— begin —
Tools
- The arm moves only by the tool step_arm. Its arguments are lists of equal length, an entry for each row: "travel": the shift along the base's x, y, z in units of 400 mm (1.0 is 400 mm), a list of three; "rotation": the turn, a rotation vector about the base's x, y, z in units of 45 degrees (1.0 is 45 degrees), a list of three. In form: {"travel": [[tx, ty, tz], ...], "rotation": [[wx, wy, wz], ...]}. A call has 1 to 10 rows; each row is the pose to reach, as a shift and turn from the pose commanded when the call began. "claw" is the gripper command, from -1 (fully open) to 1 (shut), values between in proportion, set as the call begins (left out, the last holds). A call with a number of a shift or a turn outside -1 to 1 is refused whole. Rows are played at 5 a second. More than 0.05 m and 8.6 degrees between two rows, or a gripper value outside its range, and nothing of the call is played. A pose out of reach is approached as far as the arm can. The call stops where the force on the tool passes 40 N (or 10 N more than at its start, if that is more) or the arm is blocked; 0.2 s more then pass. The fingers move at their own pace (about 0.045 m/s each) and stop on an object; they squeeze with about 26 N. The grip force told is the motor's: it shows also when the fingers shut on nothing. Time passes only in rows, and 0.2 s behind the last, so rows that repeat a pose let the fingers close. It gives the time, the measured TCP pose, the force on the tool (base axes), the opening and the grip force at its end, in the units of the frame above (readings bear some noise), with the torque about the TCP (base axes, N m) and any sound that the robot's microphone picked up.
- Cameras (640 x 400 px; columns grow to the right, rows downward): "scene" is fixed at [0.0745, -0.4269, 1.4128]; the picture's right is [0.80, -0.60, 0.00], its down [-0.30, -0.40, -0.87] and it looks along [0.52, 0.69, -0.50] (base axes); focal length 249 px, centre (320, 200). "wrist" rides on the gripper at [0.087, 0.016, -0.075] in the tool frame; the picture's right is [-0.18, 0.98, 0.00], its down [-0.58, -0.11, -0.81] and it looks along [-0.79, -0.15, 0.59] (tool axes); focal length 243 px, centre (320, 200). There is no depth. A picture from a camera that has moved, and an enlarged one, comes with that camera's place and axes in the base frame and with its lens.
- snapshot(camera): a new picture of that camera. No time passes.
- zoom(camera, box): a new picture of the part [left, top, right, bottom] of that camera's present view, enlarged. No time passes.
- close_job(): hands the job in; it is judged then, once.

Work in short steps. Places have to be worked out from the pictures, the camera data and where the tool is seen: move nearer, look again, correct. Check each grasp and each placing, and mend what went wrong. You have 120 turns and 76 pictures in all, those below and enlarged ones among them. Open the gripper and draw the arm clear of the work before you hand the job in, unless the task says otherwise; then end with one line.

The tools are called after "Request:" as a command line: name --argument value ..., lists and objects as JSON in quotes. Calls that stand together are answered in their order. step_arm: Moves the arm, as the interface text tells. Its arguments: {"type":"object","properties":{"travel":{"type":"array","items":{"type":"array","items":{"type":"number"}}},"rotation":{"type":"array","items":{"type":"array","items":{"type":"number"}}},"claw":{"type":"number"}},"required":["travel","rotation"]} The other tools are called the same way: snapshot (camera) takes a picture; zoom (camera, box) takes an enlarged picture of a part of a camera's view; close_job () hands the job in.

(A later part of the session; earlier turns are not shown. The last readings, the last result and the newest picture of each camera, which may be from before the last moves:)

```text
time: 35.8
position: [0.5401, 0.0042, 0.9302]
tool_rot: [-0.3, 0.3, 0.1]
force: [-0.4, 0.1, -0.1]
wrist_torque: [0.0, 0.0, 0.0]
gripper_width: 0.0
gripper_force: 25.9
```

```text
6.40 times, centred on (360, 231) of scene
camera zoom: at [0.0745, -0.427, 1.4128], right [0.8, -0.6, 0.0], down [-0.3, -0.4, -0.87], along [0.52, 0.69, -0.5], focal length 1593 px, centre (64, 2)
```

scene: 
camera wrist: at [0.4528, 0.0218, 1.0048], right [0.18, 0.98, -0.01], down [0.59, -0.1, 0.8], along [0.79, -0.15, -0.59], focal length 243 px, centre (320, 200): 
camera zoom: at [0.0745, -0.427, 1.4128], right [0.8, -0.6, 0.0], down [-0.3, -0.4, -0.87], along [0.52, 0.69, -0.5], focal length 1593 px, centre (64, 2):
— end —
Please set down the whole listing above without altering a single line.

Tools
- The arm moves only by the tool step_arm. Its arguments are lists of equal length, an entry for each row: "travel": the shift along the base's x, y, z in units of 400 mm (1.0 is 400 mm), a list of three; "rotation": the turn, a rotation vector about the base's x, y, z in units of 45 degrees (1.0 is 45 degrees), a list of three. In form: {"travel": [[tx, ty, tz], ...], "rotation": [[wx, wy, wz], ...]}. A call has 1 to 10 rows; each row is the pose to reach, as a shift and turn from the pose commanded when the call began. "claw" is the gripper command, from -1 (fully open) to 1 (shut), values between in proportion, set as the call begins (left out, the last holds). A call with a number of a shift or a turn outside -1 to 1 is refused whole. Rows are played at 5 a second. More than 0.05 m and 8.6 degrees between two rows, or a gripper value outside its range, and nothing of the call is played. A pose out of reach is approached as far as the arm can. The call stops where the force on the tool passes 40 N (or 10 N more than at its start, if that is more) or the arm is blocked; 0.2 s more then pass. The fingers move at their own pace (about 0.045 m/s each) and stop on an object; they squeeze with about 26 N. The grip force told is the motor's: it shows also when the fingers shut on nothing. Time passes only in rows, and 0.2 s behind the last, so rows that repeat a pose let the fingers close. It gives the time, the measured TCP pose, the force on the tool (base axes), the opening and the grip force at its end, in the units of the frame above (readings bear some noise), with the torque about the TCP (base axes, N m) and any sound that the robot's microphone picked up.
- Cameras (640 x 400 px; columns grow to the right, rows downward): "scene" is fixed at [0.0745, -0.4269, 1.4128]; the picture's right is [0.80, -0.60, 0.00], its down [-0.30, -0.40, -0.87] and it looks along [0.52, 0.69, -0.50] (base axes); focal length 249 px, centre (320, 200). "wrist" rides on the gripper at [0.087, 0.016, -0.075] in the tool frame; the picture's right is [-0.18, 0.98, 0.00], its down [-0.58, -0.11, -0.81] and it looks along [-0.79, -0.15, 0.59] (tool axes); focal length 243 px, centre (320, 200). There is no depth. A picture from a camera that has moved, and an enlarged one, comes with that camera's place and axes in the base frame and with its lens.
- snapshot(camera): a new picture of that camera. No time passes.
- zoom(camera, box): a new picture of the part [left, top, right, bottom] of that camera's present view, enlarged. No time passes.
- close_job(): hands the job in; it is judged then, once.

Work in short steps. Places have to be worked out from the pictures, the camera data and where the tool is seen: move nearer, look again, correct. Check each grasp and each placing, and mend what went wrong. You have 120 turns and 76 pictures in all, those below and enlarged ones among them. Open the gripper and draw the arm clear of the work before you hand the job in, unless the task says otherwise; then end with one line.

The tools are called after "Request:" as a command line: name --argument value ..., lists and objects as JSON in quotes. Calls that stand together are answered in their order. step_arm: Moves the arm, as the interface text tells. Its arguments: {"type":"object","properties":{"travel":{"type":"array","items":{"type":"array","items":{"type":"number"}}},"rotation":{"type":"array","items":{"type":"array","items":{"type":"number"}}},"claw":{"type":"number"}},"required":["travel","rotation"]} The other tools are called the same way: snapshot (camera) takes a picture; zoom (camera, box) takes an enlarged picture of a part of a camera's view; close_job () hands the job in.

(A later part of the session; earlier turns are not shown. The last readings, the last result and the newest picture of each camera, which may be from before the last moves:)

```text
time: 35.8
position: [0.5401, 0.0042, 0.9302]
tool_rot: [-0.3, 0.3, 0.1]
force: [-0.4, 0.1, -0.1]
wrist_torque: [0.0, 0.0, 0.0]
gripper_width: 0.0
gripper_force: 25.9
```

```text
6.40 times, centred on (360, 231) of scene
camera zoom: at [0.0745, -0.427, 1.4128], right [0.8, -0.6, 0.0], down [-0.3, -0.4, -0.87], along [0.52, 0.69, -0.5], focal length 1593 px, centre (64, 2)
```

scene: 
camera wrist: at [0.4528, 0.0218, 1.0048], right [0.18, 0.98, -0.01], down [0.59, -0.1, 0.8], along [0.79, -0.15, -0.59], focal length 243 px, centre (320, 200): 
camera zoom: at [0.0745, -0.427, 1.4128], right [0.8, -0.6, 0.0], down [-0.3, -0.4, -0.87], along [0.52, 0.69, -0.5], focal length 1593 px, centre (64, 2):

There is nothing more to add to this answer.